*Task to carry out:*
Read the data and repeat it in full, exactly.

*Data lines:*
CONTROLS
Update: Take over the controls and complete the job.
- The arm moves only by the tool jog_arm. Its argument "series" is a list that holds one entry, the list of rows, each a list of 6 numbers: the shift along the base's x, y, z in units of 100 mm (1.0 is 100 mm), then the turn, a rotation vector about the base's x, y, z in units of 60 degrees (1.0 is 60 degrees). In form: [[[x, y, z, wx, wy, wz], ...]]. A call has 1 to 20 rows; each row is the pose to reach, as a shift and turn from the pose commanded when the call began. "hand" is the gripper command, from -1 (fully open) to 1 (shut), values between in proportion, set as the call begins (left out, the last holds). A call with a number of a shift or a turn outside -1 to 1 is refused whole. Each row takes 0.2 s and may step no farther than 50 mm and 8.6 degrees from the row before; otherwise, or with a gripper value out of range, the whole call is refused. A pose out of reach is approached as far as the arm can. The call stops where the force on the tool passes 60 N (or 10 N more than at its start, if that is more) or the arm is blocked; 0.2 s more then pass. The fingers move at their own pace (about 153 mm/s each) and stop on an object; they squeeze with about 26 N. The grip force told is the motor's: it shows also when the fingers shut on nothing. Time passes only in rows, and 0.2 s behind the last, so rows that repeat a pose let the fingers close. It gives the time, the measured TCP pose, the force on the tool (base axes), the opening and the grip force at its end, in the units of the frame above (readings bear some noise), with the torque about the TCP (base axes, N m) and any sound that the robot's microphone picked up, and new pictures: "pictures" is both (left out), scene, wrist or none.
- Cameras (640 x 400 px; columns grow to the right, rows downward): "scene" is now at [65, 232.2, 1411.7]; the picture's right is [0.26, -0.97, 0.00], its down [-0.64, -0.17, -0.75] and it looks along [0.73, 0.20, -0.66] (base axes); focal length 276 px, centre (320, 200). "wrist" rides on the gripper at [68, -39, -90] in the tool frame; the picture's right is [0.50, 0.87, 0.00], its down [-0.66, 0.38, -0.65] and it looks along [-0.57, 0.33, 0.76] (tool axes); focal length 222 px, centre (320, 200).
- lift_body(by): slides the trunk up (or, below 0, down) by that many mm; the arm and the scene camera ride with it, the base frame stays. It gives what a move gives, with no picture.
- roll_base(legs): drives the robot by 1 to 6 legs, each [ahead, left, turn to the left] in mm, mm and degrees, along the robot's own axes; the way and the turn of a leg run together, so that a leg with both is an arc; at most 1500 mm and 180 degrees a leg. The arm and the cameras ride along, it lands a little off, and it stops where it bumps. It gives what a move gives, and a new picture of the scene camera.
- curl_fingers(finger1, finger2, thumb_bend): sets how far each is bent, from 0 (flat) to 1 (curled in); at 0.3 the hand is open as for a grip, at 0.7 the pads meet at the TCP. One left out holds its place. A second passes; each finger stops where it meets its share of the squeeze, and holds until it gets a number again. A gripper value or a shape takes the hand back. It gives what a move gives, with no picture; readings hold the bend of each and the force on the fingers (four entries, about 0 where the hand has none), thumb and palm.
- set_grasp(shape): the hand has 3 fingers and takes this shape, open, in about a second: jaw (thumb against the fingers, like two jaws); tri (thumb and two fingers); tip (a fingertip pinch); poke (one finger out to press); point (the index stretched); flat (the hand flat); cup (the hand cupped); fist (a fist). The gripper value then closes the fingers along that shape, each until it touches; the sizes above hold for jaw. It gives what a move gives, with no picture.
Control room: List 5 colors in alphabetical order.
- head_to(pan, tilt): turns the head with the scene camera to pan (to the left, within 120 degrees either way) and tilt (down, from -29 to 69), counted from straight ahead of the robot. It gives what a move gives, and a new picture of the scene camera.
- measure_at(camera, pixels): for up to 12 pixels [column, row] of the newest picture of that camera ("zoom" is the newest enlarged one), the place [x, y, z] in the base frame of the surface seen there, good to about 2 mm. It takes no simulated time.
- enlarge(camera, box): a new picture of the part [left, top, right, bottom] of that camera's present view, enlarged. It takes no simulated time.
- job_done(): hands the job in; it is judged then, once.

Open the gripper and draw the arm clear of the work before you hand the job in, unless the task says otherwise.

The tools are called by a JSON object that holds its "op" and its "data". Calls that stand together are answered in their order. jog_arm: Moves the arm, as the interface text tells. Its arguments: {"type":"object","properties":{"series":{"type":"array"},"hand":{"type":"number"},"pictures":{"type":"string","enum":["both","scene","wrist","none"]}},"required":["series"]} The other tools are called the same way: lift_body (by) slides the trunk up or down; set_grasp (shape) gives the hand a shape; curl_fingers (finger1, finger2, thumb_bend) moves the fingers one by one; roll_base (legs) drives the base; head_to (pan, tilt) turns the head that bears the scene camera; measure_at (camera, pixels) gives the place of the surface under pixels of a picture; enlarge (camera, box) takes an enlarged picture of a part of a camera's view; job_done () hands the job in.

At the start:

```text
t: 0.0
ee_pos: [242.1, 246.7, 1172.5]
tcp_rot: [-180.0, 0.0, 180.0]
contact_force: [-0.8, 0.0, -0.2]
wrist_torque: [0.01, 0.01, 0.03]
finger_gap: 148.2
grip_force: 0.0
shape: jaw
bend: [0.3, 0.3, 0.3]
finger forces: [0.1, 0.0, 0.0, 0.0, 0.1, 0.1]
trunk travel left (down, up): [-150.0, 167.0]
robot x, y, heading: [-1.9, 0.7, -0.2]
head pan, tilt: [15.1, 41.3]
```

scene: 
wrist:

*Expected answer:*
CONTROLS
Update: Take over the controls and complete the job.
- The arm moves only by the tool jog_arm. Its argument "series" is a list that holds one entry, the list of rows, each a list of 6 numbers: the shift along the base's x, y, z in units of 100 mm (1.0 is 100 mm), then the turn, a rotation vector about the base's x, y, z in units of 60 degrees (1.0 is 60 degrees). In form: [[[x, y, z, wx, wy, wz], ...]]. A call has 1 to 20 rows; each row is the pose to reach, as a shift and turn from the pose commanded when the call began. "hand" is the gripper command, from -1 (fully open) to 1 (shut), values between in proportion, set as the call begins (left out, the last holds). A call with a number of a shift or a turn outside -1 to 1 is refused whole. Each row takes 0.2 s and may step no farther than 50 mm and 8.6 degrees from the row before; otherwise, or with a gripper value out of range, the whole call is refused. A pose out of reach is approached as far as the arm can. The call stops where the force on the tool passes 60 N (or 10 N more than at its start, if that is more) or the arm is blocked; 0.2 s more then pass. The fingers move at their own pace (about 153 mm/s each) and stop on an object; they squeeze with about 26 N. The grip force told is the motor's: it shows also when the fingers shut on nothing. Time passes only in rows, and 0.2 s behind the last, so rows that repeat a pose let the fingers close. It gives the time, the measured TCP pose, the force on the tool (base axes), the opening and the grip force at its end, in the units of the frame above (readings bear some noise), with the torque about the TCP (base axes, N m) and any sound that the robot's microphone picked up, and new pictures: "pictures" is both (left out), scene, wrist or none.
- Cameras (640 x 400 px; columns grow to the right, rows downward): "scene" is now at [65, 232.2, 1411.7]; the picture's right is [0.26, -0.97, 0.00], its down [-0.64, -0.17, -0.75] and it looks along [0.73, 0.20, -0.66] (base axes); focal length 276 px, centre (320, 200). "wrist" rides on the gripper at [68, -39, -90] in the tool frame; the picture's right is [0.50, 0.87, 0.00], its down [-0.66, 0.38, -0.65] and it looks along [-0.57, 0.33, 0.76] (tool axes); focal length 222 px, centre (320, 200).
- lift_body(by): slides the trunk up (or, below 0, down) by that many mm; the arm and the scene camera ride with it, the base frame stays. It gives what a move gives, with no picture.
- roll_base(legs): drives the robot by 1 to 6 legs, each [ahead, left, turn to the left] in mm, mm and degrees, along the robot's own axes; the way and the turn of a leg run together, so that a leg with both is an arc; at most 1500 mm and 180 degrees a leg. The arm and the cameras ride along, it lands a little off, and it stops where it bumps. It gives what a move gives, and a new picture of the scene camera.
- curl_fingers(finger1, finger2, thumb_bend): sets how far each is bent, from 0 (flat) to 1 (curled in); at 0.3 the hand is open as for a grip, at 0.7 the pads meet at the TCP. One left out holds its place. A second passes; each finger stops where it meets its share of the squeeze, and holds until it gets a number again. A gripper value or a shape takes the hand back. It gives what a move gives, with no picture; readings hold the bend of each and the force on the fingers (four entries, about 0 where the hand has none), thumb and palm.
- set_grasp(shape): the hand has 3 fingers and takes this shape, open, in about a second: jaw (thumb against the fingers, like two jaws); tri (thumb and two fingers); tip (a fingertip pinch); poke (one finger out to press); point (the index stretched); flat (the hand flat); cup (the hand cupped); fist (a fist). The gripper value then closes the fingers along that shape, each until it touches; the sizes above hold for jaw. It gives what a move gives, with no picture.
Control room: List 5 colors in alphabetical order.
- head_to(pan, tilt): turns the head with the scene camera to pan (to the left, within 120 degrees either way) and tilt (down, from -29 to 69), counted from straight ahead of the robot. It gives what a move gives, and a new picture of the scene camera.
- measure_at(camera, pixels): for up to 12 pixels [column, row] of the newest picture of that camera ("zoom" is the newest enlarged one), the place [x, y, z] in the base frame of the surface seen there, good to about 2 mm. It takes no simulated time.
- enlarge(camera, box): a new picture of the part [left, top, right, bottom] of that camera's present view, enlarged. It takes no simulated time.
- job_done(): hands the job in; it is judged then, once.

Open the gripper and draw the arm clear of the work before you hand the job in, unless the task says otherwise.

The tools are called by a JSON object that holds its "op" and its "data". Calls that stand together are answered in their order. jog_arm: Moves the arm, as the interface text tells. Its arguments: {"type":"object","properties":{"series":{"type":"array"},"hand":{"type":"number"},"pictures":{"type":"string","enum":["both","scene","wrist","none"]}},"required":["series"]} The other tools are called the same way: lift_body (by) slides the trunk up or down; set_grasp (shape) gives the hand a shape; curl_fingers (finger1, finger2, thumb_bend) moves the fingers one by one; roll_base (legs) drives the base; head_to (pan, tilt) turns the head that bears the scene camera; measure_at (camera, pixels) gives the place of the surface under pixels of a picture; enlarge (camera, box) takes an enlarged picture of a part of a camera's view; job_done () hands the job in.

At the start:

```text
t: 0.0
ee_pos: [242.1, 246.7, 1172.5]
tcp_rot: [-180.0, 0.0, 180.0]
contact_force: [-0.8, 0.0, -0.2]
wrist_torque: [0.01, 0.01, 0.03]
finger_gap: 148.2
grip_force: 0.0
shape: jaw
bend: [0.3, 0.3, 0.3]
finger forces: [0.1, 0.0, 0.0, 0.0, 0.1, 0.1]
trunk travel left (down, up): [-150.0, 167.0]
robot x, y, heading: [-1.9, 0.7, -0.2]
head pan, tilt: [15.1, 41.3]
```

scene: 
wrist:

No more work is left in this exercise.